By James Kitfield
As U.S. and NATO officials have scrambled to react to the evolving crisis in Ukraine, they have noted an alarming pattern of behavior by Russian President Vladimir Putin: At every juncture where they expected him to de-escalate the crisis, the former KGB operative has chosen instead to escalate and heighten the stakes involved.
After masked Russian troops seized government buildings in the Crimea province of Ukraine that hosts the Russian Black Sea Fleet, the Western alliance thus imposed sanctions targeting Putin’s inner circle. He responded by annexing Crimea and increasing his military support to separatist rebels in Russian-speaking regions of eastern Ukraine. Following the recent tragic downing of Malaysian Airlines Flight 17 with the loss of nearly 300 innocent civilians, U.S. officials attempted to shame Russia into standing down by releasing intelligence indicating that the Ukrainian rebels shot the airliner down with a sophisticated, Russian-supplied SA-11 surface-to-air missile battery. Putin’s response was to pour even more heavy weaponry, to include rocket launchers, into eastern Ukraine.

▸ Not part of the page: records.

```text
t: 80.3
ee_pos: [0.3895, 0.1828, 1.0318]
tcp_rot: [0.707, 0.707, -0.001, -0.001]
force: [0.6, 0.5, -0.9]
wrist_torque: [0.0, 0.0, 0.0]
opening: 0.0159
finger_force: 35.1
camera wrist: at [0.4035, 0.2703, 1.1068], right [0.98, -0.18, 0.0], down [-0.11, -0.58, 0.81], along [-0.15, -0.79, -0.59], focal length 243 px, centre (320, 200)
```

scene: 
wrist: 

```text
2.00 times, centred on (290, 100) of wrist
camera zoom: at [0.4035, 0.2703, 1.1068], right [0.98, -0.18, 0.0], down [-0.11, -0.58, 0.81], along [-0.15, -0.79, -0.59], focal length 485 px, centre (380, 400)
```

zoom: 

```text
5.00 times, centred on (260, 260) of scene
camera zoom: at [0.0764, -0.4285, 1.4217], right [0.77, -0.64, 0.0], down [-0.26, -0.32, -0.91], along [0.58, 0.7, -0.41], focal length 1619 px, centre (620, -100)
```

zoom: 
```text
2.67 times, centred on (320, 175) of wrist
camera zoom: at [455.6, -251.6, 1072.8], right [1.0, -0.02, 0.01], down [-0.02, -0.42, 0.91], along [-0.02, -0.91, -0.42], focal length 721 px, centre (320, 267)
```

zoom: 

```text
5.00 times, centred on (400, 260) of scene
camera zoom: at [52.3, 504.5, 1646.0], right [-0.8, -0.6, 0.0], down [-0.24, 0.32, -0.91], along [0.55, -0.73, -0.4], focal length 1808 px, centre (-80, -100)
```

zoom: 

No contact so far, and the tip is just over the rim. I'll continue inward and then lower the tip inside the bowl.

Last week U.S. and European leaders issued another shot across Moscow’s bow by announcing far broader sanctions targeting Russia’s energy, financial and defense sectors, even as Russian troops once again mass on the Ukrainian border and, according to U.S. intelligence officials, launch artillery barrages from Russian territory targeting Ukrainian forces.
And if the recent past is prologue, Putin will not respond by backing down this time either. Senior U.S. military officials say they have become convinced that, after a two-decade period in which NATO moved eastward, Putin is pushing back broadly, testing his and Russia’s limits. He is, in other words, acting out of a strategy that goes well beyond his moves into Ukraine. “I’ve been convinced for a long time that Putin is hell-bent on recreating the Soviet empire, and his aggressive pursuit of that goal won’t stop until the West stands up to him,” Gen. Joseph Ralston, the former Supreme Allied Commander, Europe, said in an interview.
What could ensue is a new kind of brinksmanship that has echoes of the Cold War. “Russia has made a decision to change the accepted [international] order and the sanctity of sovereign nations, and my fear is that Putin may actually light a fire that he loses control of,” said General Martin Dempsey, chairman of the Joint Chiefs of Staff, speaking recently at the Aspen Security Forum. He noted that Moscow continues to stoke ethnic nationalism in enclaves of Russian-speaking peoples throughout Eastern Europe. “There’s a rising tide of nationalism in Europe right now that has been created in many ways by these Russian activities, and nationalism can be a very dangerous instinct and impulse.”